** BEGIN ARTICLE **
JAMALPUR, 10 SEPTEMBRE.


Dans la demi-obscurité de la véranda, un petit individu maigre, grêle, frissonnant « salam » humblement et se tient devant moi les mains jointes. C’est un cuisinier qui voyage avec nous, car les dak bungalow sont encore plus démunis de personnel que de meubles. Kodah, fidèle du Coran, a trente ans, une seule femme, un fils, un amour désordonné du voyage, une honnêteté presque parfaite ; il baragouine quelques phrases d’anglais et possède d’élémentaires notions d’art culinaire. Un léger défaut de langue nuit à sa diction, mais la vivacité de son imagination supplée par la grâce des figures et des aphorismes à sa conversation balbutiante. Il m’appelle couramment : « La perle de ses yeux », « une rose confite dans du nectar » ; mon frère est « le puissant Saheb dont la bouche distille la mansuétude », le chauffeur même, malgré quelques coups de pieds qu’il lui administre libéralement, « brille de l’éclat de l’or. » Une timidité de lièvre et une sordide avarice se partagent l’âme de Kodah. Comme tous les poltrons, il a le verbe haut, le geste menaçant lorsqu’il traite avec plus faible que lui ; arrogant, impérieux avec le menu peuple, il prélève sur les « boxis[1] » que nous le chargeons de distribuer, un courtage d’un quart de centime par « annas ». Il profite de notre faible connaissance de la langue pour donner des ordres en notre nom et y ajouter de sa propre initiative, des injures ou des recommandations bizarres. L’astuce qui sommeille dans toute âme musulmane triomphe chez lui les jours de compte. Très décemment vêtu d’un pantalon et d’une redingote de mousseline blanche, une calotte de même étoffe posée sur le crâne, Kodah, obséquieusement, me rappelle qu’il attend des « piças ». Il produit une infinité de bribes de papier couvertes de chiffres nettement alignés par un écrivain public ; au premier abord, un total considérable m’étonne et ma surprise augmente invariablement en parcourant le détail conçu en ces termes :

Un « pie » pour du fil à coudre, un quart d’anna pour du cirage, un centime à un fakir pour empêcher les mauvais sorts, etc., etc. » Décidément, tout cela est si minime que l’on n’y peut rien reprendre et cependant, lorsque Kodah, changeant de pied comme un cheval dans le pas espagnol, aspirant bruyamment entre ses dents serrées, reçoit son dû, je puis être assurée que les trois quarts de la somme vont « à sa sœur », appellation familière de la danse de l’anse aux Indes. Kodah mènerait une vie de rêve avec nous si le « Dhobie » et le barbier n’empoisonnaient sa tranquillité.
** END ARTICLE **
** BEGIN SOURCE MATERIAL **
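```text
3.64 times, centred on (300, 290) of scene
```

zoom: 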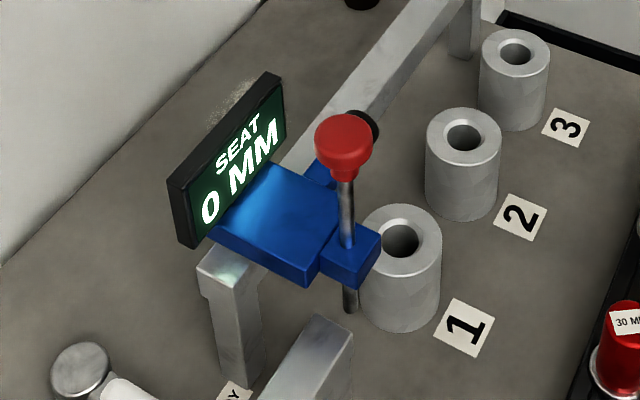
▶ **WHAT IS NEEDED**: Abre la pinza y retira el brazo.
** END SOURCE MATERIAL **
Add the next paragraphs of the article.

Le premier, Hindou de la dernière caste est héréditairement chargé de laver et de repasser le linge de ses concitoyens qui considèrent cet ouvrage comme une dégradation et une souillure ineffaçable. Le « Dhobie » procède d’une façon primitive. Il restitue les vêtements, tordus, déchirés, brûlés au fer, il arrache liens, boutons, agrafes, c’est un destructeur et un tyran, car nul autre indigène ne consentant à se charger de ce travail, il abuse de la patience de ses clients, bienheureux lorsqu’il ne se livre pas avec leurs nippes à quelque avantageuse combinaison de location.

Lorsque nous séjournons en un village ou un bourg de quelque importance, Kodah, responsable du choix et de la célérité des dhobies, a avec eux des luttes dont les échos font hurler tous les chiens des environs ; sa voix sèche, saccadée et aigre comme celle d’une vieille concierge, les gourmande, les presse, les traite de fripiers, d’écume du monde, de beaux-frères : il étouffe, il bégaye, finalement il s’adoucit en empochant la moitié du prix convenu et les renvoie battus et incorrigibles.

Avec le « napit » (barbier) par contre, Kodah a rarement le dernier mot. À la pointe du jour, celui-ci s’annonce par un cri court et grotesque, il va de porte en porte offrant ses services, tenant à la main ses rasoirs et un petit pot de cuivre plein d’eau douteuse. Kodah, très soigneux de son apparence physique, aussitôt l’appelle, l’amène derrière le bungalow et les deux bonshommes s’accroupissent par terre en face l’un de l’autre. Avec une regrettable parcimonie, Kodah discute, s’échauffe pour un centime, tant et si bien que le figaro s’exécute. Mais une fois l’opération commencée, lorsqu’il serre entre ses pieds les hanches anguleuses de Kodah et lui étreint le nez à pleines mains, son attitude résignée fait place à la morgue du praticien indispensable et cupide, il exige, séance tenante, un double salaire sous peine de mauvais traitement et Kodah, malgré les larmes, les serments qu’il prodigue, jurant qu’il est pauvre, que sa femme se meurt, que sa belle-mère est morte, que son beau-père fait un pèlerinage, Kodah tremblotant, désigne des yeux son turban, dans l’ampleur duquel se cache son petit pécule.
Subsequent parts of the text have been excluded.